Analysis: Instead of friendship - disagreements
Bush-Sharon meeting is overshadowed by arguments regarding settlement construction and peace with PA.
CRAWFORD, Texas - The news conference George Bush and Ariel Sharon held at the U.S. president's ranch felt like there was something a little off. Instead of conveying friendship and partnership, the two leaders exposed their disagreements. The tremendous effort invested in flying the prime minister here, in staging a fabulous photo op, and in tedious preparatory talks by aides, was overshadowed by arguments over construction in the settlements and the way to get the peace process moving after the withdrawal from Gaza and northern Samaria.
Bush's message was clear: He wants to establish a democratic, territorially contiguous Palestinian state headed by Mahmoud Abbas. The Americans are fed up with the mutual complaining and foot-dragging.
Sharon insists that nothing will happen after the pullout, and the peace process will await the dismantlement of all Palestinian terrorism infrastructures. Bush thinks that attitude is misguided; that a successful withdrawal will change Sharon's view. After Gaza proves to the world the Palestinians are capable of self-government.
Bush's ranch is an amazing backdrop on a sunny spring day. Rolling green plains, herds of cattle and sheep, endless wild flowers and birds of prey circling above. No wonder Bush complains about the Middle East as a complicated region: his private property is twice the size of the disputed area between Ma'aleh Adumim and Jerusalem that Sharon wants to fill with thousands of new apartments.

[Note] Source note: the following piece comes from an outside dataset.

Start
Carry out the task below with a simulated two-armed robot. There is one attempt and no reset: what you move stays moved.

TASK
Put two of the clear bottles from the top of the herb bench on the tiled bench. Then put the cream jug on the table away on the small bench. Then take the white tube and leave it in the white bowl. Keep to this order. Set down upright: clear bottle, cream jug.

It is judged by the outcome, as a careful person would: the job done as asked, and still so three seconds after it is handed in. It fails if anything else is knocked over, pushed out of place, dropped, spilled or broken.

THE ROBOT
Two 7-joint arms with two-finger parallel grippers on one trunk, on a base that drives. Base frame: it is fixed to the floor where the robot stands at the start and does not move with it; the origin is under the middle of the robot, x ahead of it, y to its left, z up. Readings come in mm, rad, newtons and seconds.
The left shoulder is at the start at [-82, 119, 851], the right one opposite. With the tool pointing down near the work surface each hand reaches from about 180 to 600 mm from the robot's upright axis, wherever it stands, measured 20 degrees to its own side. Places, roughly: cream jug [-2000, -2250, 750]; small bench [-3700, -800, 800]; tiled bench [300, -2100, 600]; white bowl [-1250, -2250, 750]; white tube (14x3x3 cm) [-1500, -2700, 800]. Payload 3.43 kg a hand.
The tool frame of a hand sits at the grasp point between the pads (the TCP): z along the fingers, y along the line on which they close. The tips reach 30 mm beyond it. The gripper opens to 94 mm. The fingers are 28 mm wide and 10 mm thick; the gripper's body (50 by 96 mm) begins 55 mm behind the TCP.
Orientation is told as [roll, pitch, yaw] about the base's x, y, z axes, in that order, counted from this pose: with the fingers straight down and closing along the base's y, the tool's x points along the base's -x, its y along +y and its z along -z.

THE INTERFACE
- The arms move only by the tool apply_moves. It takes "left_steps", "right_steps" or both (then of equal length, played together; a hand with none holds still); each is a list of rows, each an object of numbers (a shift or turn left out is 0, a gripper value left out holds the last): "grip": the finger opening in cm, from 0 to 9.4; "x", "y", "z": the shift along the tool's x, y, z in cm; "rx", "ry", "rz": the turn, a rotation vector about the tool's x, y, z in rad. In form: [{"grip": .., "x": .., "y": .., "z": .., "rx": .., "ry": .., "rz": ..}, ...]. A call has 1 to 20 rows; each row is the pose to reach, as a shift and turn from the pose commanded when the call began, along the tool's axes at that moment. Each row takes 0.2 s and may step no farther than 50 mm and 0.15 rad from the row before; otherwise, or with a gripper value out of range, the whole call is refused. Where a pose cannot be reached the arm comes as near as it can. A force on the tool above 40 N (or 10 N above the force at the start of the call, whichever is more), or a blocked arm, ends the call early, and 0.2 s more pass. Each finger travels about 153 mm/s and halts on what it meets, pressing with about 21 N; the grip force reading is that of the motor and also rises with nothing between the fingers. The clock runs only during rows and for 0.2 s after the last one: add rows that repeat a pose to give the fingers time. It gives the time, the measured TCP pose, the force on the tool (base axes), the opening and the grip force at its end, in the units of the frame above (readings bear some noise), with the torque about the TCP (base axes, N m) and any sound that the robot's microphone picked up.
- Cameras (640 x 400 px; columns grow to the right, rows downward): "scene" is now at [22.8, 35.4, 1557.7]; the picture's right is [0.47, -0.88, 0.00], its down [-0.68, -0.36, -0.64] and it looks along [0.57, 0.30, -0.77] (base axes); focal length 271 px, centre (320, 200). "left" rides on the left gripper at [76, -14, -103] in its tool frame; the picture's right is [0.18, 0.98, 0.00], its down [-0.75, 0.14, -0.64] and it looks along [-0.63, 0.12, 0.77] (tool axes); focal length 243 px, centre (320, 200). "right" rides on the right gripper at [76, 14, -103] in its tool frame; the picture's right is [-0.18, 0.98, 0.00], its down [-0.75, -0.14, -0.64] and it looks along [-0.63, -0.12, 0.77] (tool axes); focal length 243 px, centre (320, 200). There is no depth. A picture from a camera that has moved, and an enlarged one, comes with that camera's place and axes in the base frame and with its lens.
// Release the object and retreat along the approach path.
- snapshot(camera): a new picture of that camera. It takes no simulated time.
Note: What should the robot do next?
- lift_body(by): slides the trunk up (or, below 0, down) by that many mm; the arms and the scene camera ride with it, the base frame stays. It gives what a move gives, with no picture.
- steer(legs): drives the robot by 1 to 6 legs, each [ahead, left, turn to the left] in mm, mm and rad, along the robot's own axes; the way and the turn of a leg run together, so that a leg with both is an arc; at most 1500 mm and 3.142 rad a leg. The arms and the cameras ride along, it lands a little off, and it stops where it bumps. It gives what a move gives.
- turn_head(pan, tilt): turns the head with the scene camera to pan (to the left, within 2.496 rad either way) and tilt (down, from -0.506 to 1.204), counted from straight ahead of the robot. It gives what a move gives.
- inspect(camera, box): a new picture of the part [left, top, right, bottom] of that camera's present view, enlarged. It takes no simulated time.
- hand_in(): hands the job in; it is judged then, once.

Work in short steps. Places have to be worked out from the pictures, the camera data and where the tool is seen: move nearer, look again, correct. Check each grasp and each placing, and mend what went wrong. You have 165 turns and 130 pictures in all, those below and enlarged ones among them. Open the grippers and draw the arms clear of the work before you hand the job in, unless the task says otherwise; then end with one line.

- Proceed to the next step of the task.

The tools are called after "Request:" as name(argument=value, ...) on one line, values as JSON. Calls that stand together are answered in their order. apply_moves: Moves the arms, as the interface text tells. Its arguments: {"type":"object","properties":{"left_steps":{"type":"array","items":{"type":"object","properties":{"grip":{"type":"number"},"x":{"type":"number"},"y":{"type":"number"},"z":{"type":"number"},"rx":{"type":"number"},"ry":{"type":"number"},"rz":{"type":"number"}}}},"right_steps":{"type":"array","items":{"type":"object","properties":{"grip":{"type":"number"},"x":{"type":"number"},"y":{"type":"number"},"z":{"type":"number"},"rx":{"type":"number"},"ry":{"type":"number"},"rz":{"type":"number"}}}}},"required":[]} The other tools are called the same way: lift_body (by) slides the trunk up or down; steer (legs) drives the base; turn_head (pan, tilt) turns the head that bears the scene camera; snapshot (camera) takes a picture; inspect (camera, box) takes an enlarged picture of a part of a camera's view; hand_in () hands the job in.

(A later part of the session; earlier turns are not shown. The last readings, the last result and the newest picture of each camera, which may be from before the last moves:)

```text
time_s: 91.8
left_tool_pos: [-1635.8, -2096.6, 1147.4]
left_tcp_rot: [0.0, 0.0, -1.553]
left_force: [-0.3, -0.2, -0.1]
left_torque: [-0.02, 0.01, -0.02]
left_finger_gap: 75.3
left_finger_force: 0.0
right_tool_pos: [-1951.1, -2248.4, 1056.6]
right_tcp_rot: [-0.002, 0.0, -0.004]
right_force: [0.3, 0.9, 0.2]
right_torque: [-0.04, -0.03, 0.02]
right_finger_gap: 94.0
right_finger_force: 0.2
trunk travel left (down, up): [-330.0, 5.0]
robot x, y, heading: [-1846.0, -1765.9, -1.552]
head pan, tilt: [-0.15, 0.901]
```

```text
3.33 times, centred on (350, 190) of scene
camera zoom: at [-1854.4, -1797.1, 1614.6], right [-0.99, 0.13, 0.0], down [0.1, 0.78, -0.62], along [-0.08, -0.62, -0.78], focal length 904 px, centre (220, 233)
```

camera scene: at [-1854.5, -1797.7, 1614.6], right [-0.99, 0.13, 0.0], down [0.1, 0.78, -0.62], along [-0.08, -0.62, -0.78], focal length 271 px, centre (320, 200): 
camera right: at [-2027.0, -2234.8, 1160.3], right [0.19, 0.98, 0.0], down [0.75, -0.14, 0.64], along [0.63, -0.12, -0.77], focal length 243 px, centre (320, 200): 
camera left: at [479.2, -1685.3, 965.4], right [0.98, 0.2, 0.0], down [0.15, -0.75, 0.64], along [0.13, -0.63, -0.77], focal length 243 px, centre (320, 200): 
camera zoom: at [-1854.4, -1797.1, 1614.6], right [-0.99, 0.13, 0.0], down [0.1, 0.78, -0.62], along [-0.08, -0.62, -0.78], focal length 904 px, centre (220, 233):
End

Bush's aides, the experts in staging political speeches, moved the meeting with Sharon at the last minute from the president's private residence to the office complex he built on the property. They wanted the purple floral carpets to be visible on television. They set up two microphones on a small muddy plateau, and the leaders read their prepared messages.
In the days preceding the visit, Sharon's aides said there was nothing to worry about. That the public dispute over construction between Ma'aleh Adumim and Jerusalem would not cast a pall on the meeting, whose purpose was to praise Sharon for the disengagement. Bush congratulated the prime minister for his courage and determination, and lauded his brave initiative to leave Gaza. He reiterated last year's promise that the permanent borders would take into account "the existing civilian population centers" in the territories. Sharon reiterated his promises to support a Palestinian state territorially contiguous with the West Bank. The problem was that both of them looked as though they had swallowed a broomstick.
Despite the buddy jokes he exchanged with Bush, it felt on Monday like the Sharon charm had lost some of its luster.
On his way to the ranch Sharon complained harshly about Abbas, and said that the renewal of fire in the Gaza Strip would take pride of place in his talk with Bush. It looked on Monday like the Americans had not been keen about that message, steadfastly affirming that each side must focus on its own commitments. Sharon changed tacks at the press conference, refraining from criticizing Abbas except to say he must "do more against terrorism."
It seems neither Sharon nor Bush had much to lose by displaying their disagreement. Sharon can show his rivals in the Likud that he isn't the Americans' yes-man; Bush can show his European and Arab friends that he isn't in Sharon's pocket.
From Sharon's standpoint, Bush's most important message perhaps was his expectation "to work with the prime minister in the years to come." That's an intriguing signal ahead of the Likud primaries and elections expected in Israel.